As the Apache Relay's follow up to their critically lauded debut, American Nomad has been widely anticipated by many people who identified this band as one to watch. The previous album by this Nashville-based ensemble was produced by Doug Williams who has worked with the Avett Brothers. That album entitled 1988 reflected the Avett's warm acoustic sensibilities.
American Nomad is an ambitious step forward for this young band. Enlisting Mississippian Neilson Hubbard to produce gives a strong indication of what lies inside the grooves. Hubbard favors producing complex pop records that are intelligently done. It should be no surprise that he has ably built upon the Apache Relay's strong acoustic foundation to create something far beyond standard Americana fare.
Perhaps the best example of this is on the second track "Power Hungry Animals." It starts with only a voice and a strumming acoustic guitar before building into an orchestrated crescendo. Hubbard knows how far this band can go, and he intends to push their sonic boundaries to wonderful effect.
Throughout this album, the Apache Relay, its leader Michael Ford Jr, and producer Neilson Hubbard all reveal their connection to the anthemic 80s. While its hard to believe that it has been 30 years since the world saw the ascendance of artists like Bruce Springsteen and U2, their mutual ability to write perform anthems still resonates today as the younger generation discovers them and finds ways to make them relevant today.

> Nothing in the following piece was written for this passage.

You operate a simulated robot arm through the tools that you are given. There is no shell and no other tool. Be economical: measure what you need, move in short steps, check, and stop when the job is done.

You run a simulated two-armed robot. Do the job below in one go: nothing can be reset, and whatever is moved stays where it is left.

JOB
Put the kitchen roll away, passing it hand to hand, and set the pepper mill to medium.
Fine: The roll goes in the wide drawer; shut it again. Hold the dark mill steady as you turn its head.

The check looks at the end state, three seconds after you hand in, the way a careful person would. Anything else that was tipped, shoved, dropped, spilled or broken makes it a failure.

Springsteen's Nebraska remains highly influential in the way that its stripped down and raw acoustic format never hid the anthemic potential of the songs. Many artists have covered songs from Nebraska like "Atlantic City" and shown how lasting and powerful they are. Apache Relay's version of "State Trooper" creates a sharp sense of foreboding and building tension for the listener. It isn't surprising to see that the lone cover on American Nomad is this Nebraska track.
"State Trooper" might provide context, but Ford doesn't need songwriting help. American Nomad contains strong songs throughout. "Sets Me Free" would stand out on nearly every radio format. "Mission Bells" and "Watering Hole" have the feel of old time soul mixed into Hubbard's modern production. "Home Is Not Places" probably has the strongest U2 connection with its Edge-like guitar riff while "When I Come Home" shows the band hasn't lost its ability to do quiet folk.
The title track shows the breadth and leap of American Nomad as it sounds like a Southern-tinged version of Coldplay. Apache Relay demonstrates how bands can be influenced by the radio while improving on it rather than resorting to mere mimicry.
The Apache Relay deserves credit for the big creative steps they have taken from their debut to American Nomad. Rock and roll is often about the grand statement. Ford and his bandmates have made one here.